80% of the Taiwanese economy is already tied to the mainland. Economically there is now a de facto one China, two systems in place. But politically the rhetoric of President Chen Shui-bian is all about independence, and it drives Beijing to distraction. Both President Hu Jintao and Prime Minister Wen Jiabao do not mince words. Independent Taiwan is a non-starter. “Reunification” with what Beijing sees as China’s off-shore province, is what the future is all about.
It is hard to imagine what Taiwan would gain from “independence.” The Vatican is one of the few states that maintains diplomatic relations with Taiwan on an ambassadorial level. Not much commerce there. It will be interesting to see if a new Pope modifies that position. Not likely.
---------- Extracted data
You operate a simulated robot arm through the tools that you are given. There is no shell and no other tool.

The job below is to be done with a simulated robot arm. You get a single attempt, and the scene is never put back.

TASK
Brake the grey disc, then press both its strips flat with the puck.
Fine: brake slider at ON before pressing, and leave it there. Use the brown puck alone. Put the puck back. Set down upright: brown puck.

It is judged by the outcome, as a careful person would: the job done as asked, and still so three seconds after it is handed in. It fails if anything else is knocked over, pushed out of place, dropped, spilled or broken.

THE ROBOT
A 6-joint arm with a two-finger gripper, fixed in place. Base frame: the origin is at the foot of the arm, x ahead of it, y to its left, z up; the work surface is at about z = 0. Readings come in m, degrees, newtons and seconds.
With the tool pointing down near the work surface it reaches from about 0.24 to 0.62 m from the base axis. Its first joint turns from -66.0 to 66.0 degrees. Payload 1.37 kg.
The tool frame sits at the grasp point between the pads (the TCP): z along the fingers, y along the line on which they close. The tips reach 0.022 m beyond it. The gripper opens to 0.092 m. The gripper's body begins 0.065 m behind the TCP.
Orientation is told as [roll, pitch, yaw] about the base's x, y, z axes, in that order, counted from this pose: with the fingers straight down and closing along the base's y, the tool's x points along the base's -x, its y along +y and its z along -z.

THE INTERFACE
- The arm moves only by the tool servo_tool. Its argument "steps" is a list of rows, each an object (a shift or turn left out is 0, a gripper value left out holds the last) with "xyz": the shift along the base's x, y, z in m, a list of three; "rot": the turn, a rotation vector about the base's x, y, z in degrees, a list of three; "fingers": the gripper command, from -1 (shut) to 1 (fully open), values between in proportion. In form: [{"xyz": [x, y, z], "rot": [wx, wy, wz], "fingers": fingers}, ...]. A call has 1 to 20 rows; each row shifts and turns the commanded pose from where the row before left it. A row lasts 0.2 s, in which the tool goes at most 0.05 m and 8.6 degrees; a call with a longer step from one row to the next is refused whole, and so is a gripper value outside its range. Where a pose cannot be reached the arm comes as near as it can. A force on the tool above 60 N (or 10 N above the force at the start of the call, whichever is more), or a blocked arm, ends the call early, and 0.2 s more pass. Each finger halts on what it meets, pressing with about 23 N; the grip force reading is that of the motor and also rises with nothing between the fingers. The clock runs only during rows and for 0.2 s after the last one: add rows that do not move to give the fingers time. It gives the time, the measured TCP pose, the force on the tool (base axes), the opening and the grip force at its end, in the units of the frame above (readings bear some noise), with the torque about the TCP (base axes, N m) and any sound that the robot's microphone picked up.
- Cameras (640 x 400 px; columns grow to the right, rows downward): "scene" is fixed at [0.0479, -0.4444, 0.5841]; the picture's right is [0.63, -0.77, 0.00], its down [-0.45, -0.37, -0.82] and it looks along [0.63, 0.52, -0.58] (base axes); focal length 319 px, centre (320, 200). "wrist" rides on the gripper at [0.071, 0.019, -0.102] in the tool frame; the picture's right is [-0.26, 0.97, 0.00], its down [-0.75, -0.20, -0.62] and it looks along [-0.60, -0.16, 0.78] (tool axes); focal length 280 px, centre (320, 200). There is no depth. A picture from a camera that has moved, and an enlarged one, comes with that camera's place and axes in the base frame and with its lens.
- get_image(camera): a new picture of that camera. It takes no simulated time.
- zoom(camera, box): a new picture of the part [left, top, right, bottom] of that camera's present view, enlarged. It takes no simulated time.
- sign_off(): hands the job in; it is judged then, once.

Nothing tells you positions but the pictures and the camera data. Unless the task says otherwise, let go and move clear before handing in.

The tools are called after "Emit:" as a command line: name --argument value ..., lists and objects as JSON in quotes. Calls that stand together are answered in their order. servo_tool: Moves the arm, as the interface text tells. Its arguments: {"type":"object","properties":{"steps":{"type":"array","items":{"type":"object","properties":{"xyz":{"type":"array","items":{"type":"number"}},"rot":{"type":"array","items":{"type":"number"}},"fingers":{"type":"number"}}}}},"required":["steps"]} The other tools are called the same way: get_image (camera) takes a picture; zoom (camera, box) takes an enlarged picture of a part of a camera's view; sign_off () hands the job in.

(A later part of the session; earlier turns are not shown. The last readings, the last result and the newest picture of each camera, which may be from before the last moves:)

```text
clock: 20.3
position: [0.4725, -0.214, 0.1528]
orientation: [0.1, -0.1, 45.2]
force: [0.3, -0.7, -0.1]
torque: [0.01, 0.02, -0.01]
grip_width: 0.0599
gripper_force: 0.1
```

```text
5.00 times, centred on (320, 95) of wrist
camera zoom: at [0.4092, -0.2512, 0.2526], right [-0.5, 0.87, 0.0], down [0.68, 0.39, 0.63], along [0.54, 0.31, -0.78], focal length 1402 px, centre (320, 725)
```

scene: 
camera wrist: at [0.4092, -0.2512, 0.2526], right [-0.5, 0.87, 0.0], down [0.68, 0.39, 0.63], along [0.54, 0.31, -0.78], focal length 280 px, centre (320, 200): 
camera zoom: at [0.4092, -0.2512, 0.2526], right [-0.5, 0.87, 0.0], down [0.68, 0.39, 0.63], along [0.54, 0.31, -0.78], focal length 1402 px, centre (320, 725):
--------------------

Conversely, what would Taiwan lose by moving toward one China/two systems? Acknowledging a de facto situation might give the island what little bargaining leverage it can muster against the mainland colossus.
The U.S. and Japan have an interest in the status quo. Those two countries’ recent joint statement mildly criticizing what they interpreted as Beijing’s heavy handedness toward Taiwan was a signal. But a signal of what? Neither the US nor Japan are in a position to fight China if Taiwan were to play a military card or provoke the mainland into action. Meanwhile, tensions between Japan and China are rising by the day. The US has a treaty obligation to “defend” Taiwan. How serious is that obligation when the US is stretched as militarily thin as it is?
Back to following the money: While politicians rattle hyperbole at one another, Taiwanese investment in manufacturing and real estate on the mainland are helping to fuel the dizzying growth the Chinese economy. So when you read or hear about a military solution to China’s Taiwan policy, reach for more than a few grains of salt, and perhaps a bit of hope as well.